I guess the best thing to do is inch him towards some camping trips. Let him get it in his blood again. We use to go alot and he absolutely loved it. He's even draped a tarp over his Harley and slept under it before, back when life was simple.

Kenneth, I tried asking him if he really needed or wanted his Vette that sat in the side yard for 3 months. He had to weedwhack around the tires, it was bad. Next thing I know he's driving it around town twice a week just for the hell of it. Atleast he's driving it some now. Custom pool table we got for the gameroom 3 years ago, used once for a party, and maybe 5 times other than that just out of boredom on a cold day. Swimming pool he bought Memorial Day weekend, swam a few times and now it's green as a swamp. Will stay that way till May next year. Hot Tub used couple times a year but stays heated 365, acres of property that we can't just mow, have to keep renting equipment for yardwork. I miss my old yard. $100 mower from Walmart cut the whole yard in 45 minutes. He wont get rid of anything.. I think he likes the chaos.
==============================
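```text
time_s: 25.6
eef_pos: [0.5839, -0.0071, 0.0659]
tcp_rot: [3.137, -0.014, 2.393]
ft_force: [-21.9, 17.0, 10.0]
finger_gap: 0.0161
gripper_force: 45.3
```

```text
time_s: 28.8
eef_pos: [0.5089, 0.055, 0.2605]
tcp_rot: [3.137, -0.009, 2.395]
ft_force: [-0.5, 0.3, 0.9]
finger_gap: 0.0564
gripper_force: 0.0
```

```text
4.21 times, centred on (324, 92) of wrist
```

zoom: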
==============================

Keywester, sorry to hear about your loss. We were hit by Isabel 3 years ago and saw/experienced some devastation but not like you describe. I think your idea about going somewhere poor is a great idea. Right now it seems like everyone we know has stuff and we have to have it too. I cringe when he meets someone and they have something we don't have.. he runs out and finds a way to buy one. Maybe some of you guys should come stay at our place for a few days?!?!

Smoky, I keep reading about how it's the men who want to get up and go, but it's the opposite here. If I was single I'd be on the road right now!!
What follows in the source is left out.